To formalize timed semantics for system design, we shall rely on algebraic representations of time as clocks found in previous works and introduce a paradigm of "time system" (types that represent time) in a way reminiscent to CCSL. Just as a type system abstracts data carried along operations in a program, a time system abstracts the causal interaction of that program module or hardware element with its environment, its pre and post conditions, its assumptions and guarantees, either logical or numerical, discrete or continuous. Some fundamental concepts of the time systems we envision are present in the clock calculi found in data-flow synchronous languages like Signal or Lustre, yet bound to a particular model of timed concurrency.

In particular, the principle of refinement type systems (Abstract Refinement Types. N. Vazou, P. Rondon, and R. Jhala. European Symposium on Programming. Springer, 2013.), is to associate information (data-types) inferred from programs and models with properties pertaining, for instance, to the algebraic domain on their value, or any algebraic property related to its computation: effect, memory usage, pre-post condition, value-range, cost, speed, time, temporal logic (LTL types FRP. A. Jeffrey.
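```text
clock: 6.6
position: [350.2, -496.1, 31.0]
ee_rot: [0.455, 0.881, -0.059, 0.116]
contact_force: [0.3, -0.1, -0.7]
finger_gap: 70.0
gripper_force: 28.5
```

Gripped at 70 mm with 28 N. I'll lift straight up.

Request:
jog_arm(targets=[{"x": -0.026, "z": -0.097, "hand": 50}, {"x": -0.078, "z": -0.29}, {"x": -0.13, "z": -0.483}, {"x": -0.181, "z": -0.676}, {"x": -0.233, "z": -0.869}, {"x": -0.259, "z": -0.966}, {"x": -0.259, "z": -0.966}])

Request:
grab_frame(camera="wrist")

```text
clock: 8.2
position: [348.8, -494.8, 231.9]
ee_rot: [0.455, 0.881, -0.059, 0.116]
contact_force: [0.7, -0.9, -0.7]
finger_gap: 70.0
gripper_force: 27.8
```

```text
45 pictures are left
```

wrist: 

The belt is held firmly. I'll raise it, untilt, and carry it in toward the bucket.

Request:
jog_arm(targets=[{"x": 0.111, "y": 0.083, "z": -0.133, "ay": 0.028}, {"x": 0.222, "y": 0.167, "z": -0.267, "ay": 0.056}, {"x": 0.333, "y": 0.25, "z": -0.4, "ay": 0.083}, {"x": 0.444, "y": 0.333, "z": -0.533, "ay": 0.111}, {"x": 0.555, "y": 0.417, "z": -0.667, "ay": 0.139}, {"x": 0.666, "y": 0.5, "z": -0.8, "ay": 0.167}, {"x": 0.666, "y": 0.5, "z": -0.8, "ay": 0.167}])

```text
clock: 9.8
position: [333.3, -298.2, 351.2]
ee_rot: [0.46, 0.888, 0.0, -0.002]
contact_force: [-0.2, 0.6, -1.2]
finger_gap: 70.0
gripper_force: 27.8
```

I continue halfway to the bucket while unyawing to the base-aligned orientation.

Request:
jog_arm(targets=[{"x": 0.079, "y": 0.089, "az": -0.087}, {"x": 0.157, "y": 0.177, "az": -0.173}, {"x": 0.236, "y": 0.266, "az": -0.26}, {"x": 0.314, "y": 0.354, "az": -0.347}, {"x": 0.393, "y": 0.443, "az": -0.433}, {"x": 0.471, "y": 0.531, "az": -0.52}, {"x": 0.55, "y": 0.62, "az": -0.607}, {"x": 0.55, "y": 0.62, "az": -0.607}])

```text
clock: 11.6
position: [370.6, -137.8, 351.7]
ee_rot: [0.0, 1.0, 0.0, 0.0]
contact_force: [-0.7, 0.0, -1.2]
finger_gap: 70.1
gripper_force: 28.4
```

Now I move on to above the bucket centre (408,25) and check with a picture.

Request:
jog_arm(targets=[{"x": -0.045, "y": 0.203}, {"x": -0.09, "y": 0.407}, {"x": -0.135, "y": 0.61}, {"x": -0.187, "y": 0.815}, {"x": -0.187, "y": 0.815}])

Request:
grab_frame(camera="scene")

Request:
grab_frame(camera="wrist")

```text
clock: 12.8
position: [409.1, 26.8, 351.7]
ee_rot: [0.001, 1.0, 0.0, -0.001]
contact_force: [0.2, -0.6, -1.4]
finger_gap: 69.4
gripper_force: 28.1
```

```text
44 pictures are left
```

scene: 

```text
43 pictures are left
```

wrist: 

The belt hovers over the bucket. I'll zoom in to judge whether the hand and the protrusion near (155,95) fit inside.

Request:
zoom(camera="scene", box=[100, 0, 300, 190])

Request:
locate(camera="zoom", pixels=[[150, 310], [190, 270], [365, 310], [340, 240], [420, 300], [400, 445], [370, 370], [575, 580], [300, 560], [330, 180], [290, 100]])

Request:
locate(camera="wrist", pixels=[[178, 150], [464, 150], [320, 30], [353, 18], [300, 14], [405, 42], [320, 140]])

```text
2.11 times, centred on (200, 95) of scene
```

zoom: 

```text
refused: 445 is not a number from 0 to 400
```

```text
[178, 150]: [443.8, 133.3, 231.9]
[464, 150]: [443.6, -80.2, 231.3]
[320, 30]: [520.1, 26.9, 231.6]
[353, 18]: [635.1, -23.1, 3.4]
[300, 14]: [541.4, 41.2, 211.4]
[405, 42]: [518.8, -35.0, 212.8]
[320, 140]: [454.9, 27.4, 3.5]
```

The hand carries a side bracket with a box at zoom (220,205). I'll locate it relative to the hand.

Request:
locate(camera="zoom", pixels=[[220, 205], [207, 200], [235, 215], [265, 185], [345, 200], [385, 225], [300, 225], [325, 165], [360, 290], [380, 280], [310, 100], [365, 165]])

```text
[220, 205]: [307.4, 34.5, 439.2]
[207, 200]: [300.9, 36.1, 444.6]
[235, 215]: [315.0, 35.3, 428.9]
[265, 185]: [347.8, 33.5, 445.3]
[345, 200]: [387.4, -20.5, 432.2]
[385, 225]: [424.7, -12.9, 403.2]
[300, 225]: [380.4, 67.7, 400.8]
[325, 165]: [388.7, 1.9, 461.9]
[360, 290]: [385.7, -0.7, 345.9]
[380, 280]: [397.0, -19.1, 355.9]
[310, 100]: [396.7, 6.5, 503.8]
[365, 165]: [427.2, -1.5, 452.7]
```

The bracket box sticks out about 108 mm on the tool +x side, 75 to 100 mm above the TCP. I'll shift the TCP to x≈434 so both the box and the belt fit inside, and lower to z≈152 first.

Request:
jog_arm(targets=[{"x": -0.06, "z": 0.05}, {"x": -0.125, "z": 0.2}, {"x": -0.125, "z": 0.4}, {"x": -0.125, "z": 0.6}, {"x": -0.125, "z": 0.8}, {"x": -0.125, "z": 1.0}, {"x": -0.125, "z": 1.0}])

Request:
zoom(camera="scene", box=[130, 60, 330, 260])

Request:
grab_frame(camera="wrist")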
Programming Languages meets Program Verification.). Being grounded on type and domain theories, a time system should naturally be equipped with program analysis techniques based on type inference (for data-type inference) or abstract interpretation (for program properties inference) to help establish formal relations between heterogeneous component “types”. Just as a time calculus may formally abstract timed concurrent behaviors of system components, timed relations (abstraction and refinement) represent interaction among components.

Scalability requires the use of assume-guarantee reasoning to allow modularity and to facilitate composition by behavioral sub-typing, in the spirit of the (static) contract-based formalism proposed by Passerone et al. (A contract-based formalism for the specification of heterogeneous systems. L. Benvenistu, et al. FDL, 2008). Verification problems encompassing heterogeneously timed specifications are common and of great variety: checking correctness between abstract (e.g. the synchronous hypothesis) and concrete time models (e.g. real-time architectures) relates to desynchronisation (from synchrony to asynchrony) and scheduling analysis (from synchronous data-flow to hardware). More generally, they can be perceived from heterogeneous timing viewpoints (e.g. mapping a synchronous-time software on a real-time middle-ware or hardware).

This perspective demands capabilities to use abstraction and refinement mechanisms for time models (using simulation, refinement, bi-simulation, equivalence relations) but also to prove more specific properties (synchronization, determinism, endochrony). All this formalization effort will allow to effectively perform the tooled validation of common cross-domain properties (e.g. cost v.s. power v.s. performance v.s. software mapping) and tackle problems such as these integrating constraints of battery capacity, on-board CPU performance, available memory resources, software schedulability, to logical software correctness and plant controllability.